Abstract

Arsenic compounds are known for their ability both to cause and to treat human cancers, although the molecular mechanisms underlying these actions are incompletely understood. The simplest explanation is that arsenic causes DNA damage that leads to mutations. However, the majority of scientific evidence indicates that arsenic is not a genotoxin or DNA-damaging agent. DNA damage typically leads to cellular responses designed to minimize the replication of damaged DNA, such as the induction of p53, and p53 induction has therefore been used as an indicator of DNA damage. Because this approach can be applied to human cells and does not rely on a specific, heritable mutation occurring at a particular site, it seemed possible that this method could detect DNA damage that was undetectable using other techniques.
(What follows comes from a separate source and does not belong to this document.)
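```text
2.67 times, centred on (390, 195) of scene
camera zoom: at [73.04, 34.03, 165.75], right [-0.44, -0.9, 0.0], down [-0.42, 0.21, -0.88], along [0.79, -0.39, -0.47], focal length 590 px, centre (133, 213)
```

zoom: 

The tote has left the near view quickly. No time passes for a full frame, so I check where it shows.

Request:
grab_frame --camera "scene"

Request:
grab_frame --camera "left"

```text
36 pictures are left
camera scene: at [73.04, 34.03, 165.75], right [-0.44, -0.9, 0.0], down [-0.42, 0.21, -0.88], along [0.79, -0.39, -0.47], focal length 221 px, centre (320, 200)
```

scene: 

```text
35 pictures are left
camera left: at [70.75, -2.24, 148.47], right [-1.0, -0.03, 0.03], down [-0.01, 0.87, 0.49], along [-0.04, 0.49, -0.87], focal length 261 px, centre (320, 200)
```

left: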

To examine the genotoxic potential of arsenic compounds, therefore, seven of these compounds (sodium arsenite, sodium arsenate, methyloxoarsine, iododimethylarsine, disodium methyl arsonate, dimethylarsinic acid, and arsenic trioxide) were tested for their ability to increase the cellular level of p53 as measured by ELISA. Of this group, arsenic trioxide was the strongest inducer of cellular p53, while dimethylarsinic acid, iododimethylarsine, and sodium arsenite also caused p53 induction in a dose- and time-dependent manner. Sodium arsenate, as well as the two monomethyl compounds tested, methyloxoarsine and disodium methyl arsonate, did not cause detectable increases in cellular p53. Our results indicate, therefore, that cells respond to several of these arsenic compounds as they do to chemicals that damage DNA, suggesting that exposure of cells to these compounds does in fact cause DNA damage. Such damage could then result in mutations and the observed development of cancer.